The F.I. Maggert 76 th reunion drew many family members this year. The locals from miami county, and cousins from Texas, Flordia, Minnesota and Iowa. Friday night we had a weiner roast as usuall. Some come every year and some had missed the last few years so there was a lot of catching up to do. Emmit Maggert the oldest present, is 90 his older sister Grace Saunders age 95 his only surving sibling, could not make it this year. Emmit and his brothers Glen, Everett and Arthur when they were young all owned cycles before they could afford cars. Most all had one or two Harleys swapping and trading between brothers sometimes in the 1930s and 40s.

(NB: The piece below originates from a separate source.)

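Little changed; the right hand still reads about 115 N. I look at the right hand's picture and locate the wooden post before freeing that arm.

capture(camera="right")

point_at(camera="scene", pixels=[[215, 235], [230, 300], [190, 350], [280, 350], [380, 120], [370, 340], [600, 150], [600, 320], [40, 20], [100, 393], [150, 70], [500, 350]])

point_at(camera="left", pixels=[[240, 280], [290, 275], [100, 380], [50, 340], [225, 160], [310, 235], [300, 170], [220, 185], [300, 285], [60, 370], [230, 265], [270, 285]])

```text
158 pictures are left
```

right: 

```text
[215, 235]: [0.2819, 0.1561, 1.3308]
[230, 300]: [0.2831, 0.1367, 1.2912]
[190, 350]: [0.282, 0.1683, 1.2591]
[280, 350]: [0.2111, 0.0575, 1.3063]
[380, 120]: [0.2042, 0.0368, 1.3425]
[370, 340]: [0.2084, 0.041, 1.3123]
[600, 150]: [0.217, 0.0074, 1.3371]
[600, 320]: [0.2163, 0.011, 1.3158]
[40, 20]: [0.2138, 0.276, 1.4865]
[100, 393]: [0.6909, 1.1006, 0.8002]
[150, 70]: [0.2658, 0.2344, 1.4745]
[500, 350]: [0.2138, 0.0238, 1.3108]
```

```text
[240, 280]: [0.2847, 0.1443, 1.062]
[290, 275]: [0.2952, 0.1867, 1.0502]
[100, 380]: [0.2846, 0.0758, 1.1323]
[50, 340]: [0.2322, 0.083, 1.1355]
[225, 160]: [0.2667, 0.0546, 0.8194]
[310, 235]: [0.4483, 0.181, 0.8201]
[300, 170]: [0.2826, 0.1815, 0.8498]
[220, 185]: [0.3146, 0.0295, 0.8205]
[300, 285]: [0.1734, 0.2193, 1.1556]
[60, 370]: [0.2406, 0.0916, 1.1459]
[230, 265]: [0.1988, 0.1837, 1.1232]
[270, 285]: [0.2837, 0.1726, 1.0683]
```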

Saturday’s events started with a pancake breakfest , with a big meal later and family auction for to pay for expenses which is a great way to pass family heirlooms to the younger generation. Tall tales abound but one is standing out this year. Eileen knew her husband Everett’s love for cycles so in 1953 she went to a junk yard and purchesed a special Christmas present a 1913 indian moter cycle in Alpena Mi. It didn’t run and was in terrible condition but that didn’t matter Everett parked in the barn and made plans to rebuild it. Things don’t always go as planned. Later on Everett needed a welding torch and had not done much on the Indian so he traded it to his son Phil in Flordia.
After another few years Phil passed the rusty Indian that made its home in a basket to his son Jeff. Jeff loved his old grandfather’s cycle and was sure he would see it rebuilt. He would not part with it for anything. Some projects were started to repair parts of the engine. The cycle is getting close to 100 years old and parts are extremly hard to come by and very expenvise. The tires had long ago rotted away.
Jeff’s second cousin Kip Maggert had heard of the Indian and he ran a machine shop out in iowa and rebuilt old motor cycles, although not quit this old. Jeff wanted to see the old Indian run but they weren’t making much progess. There were many talks between the two and the hard decision to sell the bike with a promise to see it run someday, and it had to stay in the family.
Kip Maggert went and picked up the bike last Thanksgiving. Kip and his son Toby started working on it right away, many late nights after work were spent on it. Some parts had to be made from scratch and also wired and timed to run. It has no kick start you need to pedel it up to speed then switch on the engine. A week ago the last bolts were tightened and the prosscess of firing up the engine proceded. Kip Maggert hauled the Indian into the reunion friday night with great anticipation. Saturday he put the bike up on it’s rear stand so he could pedal and pedal he did a few pops and backfires. Then some more pedeling and now there is a crowd watching as this old Indian that hasen’t run in 70 years fires and takes off running to the applause of the crowd and the happy faces of Everett’s boys.